■ **Exercise brief**
Reproduce each line bearing the word "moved".

■ **Supplied data**
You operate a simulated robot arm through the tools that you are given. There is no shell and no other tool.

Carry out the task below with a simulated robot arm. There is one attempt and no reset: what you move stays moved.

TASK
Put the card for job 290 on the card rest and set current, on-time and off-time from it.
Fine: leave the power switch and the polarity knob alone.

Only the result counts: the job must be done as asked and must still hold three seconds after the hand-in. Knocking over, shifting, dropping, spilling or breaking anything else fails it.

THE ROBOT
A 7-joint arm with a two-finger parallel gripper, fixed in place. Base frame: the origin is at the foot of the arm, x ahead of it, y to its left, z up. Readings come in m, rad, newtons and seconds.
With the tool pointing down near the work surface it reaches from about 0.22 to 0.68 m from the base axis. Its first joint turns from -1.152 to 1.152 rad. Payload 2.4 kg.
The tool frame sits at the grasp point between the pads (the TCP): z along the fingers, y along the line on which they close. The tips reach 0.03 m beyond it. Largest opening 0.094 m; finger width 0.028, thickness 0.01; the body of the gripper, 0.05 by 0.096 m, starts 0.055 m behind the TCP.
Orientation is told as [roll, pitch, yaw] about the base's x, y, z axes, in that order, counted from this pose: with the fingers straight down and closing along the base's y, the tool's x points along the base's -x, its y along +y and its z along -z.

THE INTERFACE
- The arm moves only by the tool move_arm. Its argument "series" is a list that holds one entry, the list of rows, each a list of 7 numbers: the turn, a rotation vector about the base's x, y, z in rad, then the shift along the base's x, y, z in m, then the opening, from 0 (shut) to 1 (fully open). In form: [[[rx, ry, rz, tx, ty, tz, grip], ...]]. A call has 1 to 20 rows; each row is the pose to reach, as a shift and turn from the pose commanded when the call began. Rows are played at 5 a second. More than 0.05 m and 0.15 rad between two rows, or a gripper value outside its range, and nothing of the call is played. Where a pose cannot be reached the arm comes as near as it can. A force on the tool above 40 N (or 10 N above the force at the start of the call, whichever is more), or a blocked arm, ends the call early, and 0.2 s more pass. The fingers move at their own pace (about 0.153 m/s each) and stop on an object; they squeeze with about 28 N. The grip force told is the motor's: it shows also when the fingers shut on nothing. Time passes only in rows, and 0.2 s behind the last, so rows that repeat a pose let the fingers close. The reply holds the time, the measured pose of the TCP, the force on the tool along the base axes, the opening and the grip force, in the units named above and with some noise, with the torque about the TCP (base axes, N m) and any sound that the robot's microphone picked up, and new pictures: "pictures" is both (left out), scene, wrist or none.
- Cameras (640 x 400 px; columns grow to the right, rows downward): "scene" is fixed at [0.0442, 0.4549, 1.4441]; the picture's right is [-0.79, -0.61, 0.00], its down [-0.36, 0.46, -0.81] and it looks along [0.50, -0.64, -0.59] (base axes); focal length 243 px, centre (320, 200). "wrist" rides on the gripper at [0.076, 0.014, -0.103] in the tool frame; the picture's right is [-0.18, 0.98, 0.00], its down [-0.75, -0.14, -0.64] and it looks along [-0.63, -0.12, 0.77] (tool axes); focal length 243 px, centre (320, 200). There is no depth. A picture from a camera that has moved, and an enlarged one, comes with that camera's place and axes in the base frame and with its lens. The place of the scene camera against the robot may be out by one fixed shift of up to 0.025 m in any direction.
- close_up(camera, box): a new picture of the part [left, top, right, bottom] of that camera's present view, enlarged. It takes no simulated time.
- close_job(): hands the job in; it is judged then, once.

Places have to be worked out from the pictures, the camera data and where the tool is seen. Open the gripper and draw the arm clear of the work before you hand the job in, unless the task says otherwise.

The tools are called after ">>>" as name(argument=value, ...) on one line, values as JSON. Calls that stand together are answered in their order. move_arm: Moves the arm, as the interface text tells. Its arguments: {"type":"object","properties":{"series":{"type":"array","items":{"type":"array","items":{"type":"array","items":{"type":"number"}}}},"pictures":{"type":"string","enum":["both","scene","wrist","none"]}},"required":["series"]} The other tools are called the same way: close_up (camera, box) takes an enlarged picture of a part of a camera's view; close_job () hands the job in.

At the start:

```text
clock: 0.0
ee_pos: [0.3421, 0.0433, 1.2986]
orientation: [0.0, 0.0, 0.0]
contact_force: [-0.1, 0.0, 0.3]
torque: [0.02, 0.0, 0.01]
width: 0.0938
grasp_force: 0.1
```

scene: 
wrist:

■ **Output for this task**
Carry out the task below with a simulated robot arm. There is one attempt and no reset: what you move stays moved.
- Cameras (640 x 400 px; columns grow to the right, rows downward): "scene" is fixed at [0.0442, 0.4549, 1.4441]; the picture's right is [-0.79, -0.61, 0.00], its down [-0.36, 0.46, -0.81] and it looks along [0.50, -0.64, -0.59] (base axes); focal length 243 px, centre (320, 200). "wrist" rides on the gripper at [0.076, 0.014, -0.103] in the tool frame; the picture's right is [-0.18, 0.98, 0.00], its down [-0.75, -0.14, -0.64] and it looks along [-0.63, -0.12, 0.77] (tool axes); focal length 243 px, centre (320, 200). There is no depth. A picture from a camera that has moved, and an enlarged one, comes with that camera's place and axes in the base frame and with its lens. The place of the scene camera against the robot may be out by one fixed shift of up to 0.025 m in any direction.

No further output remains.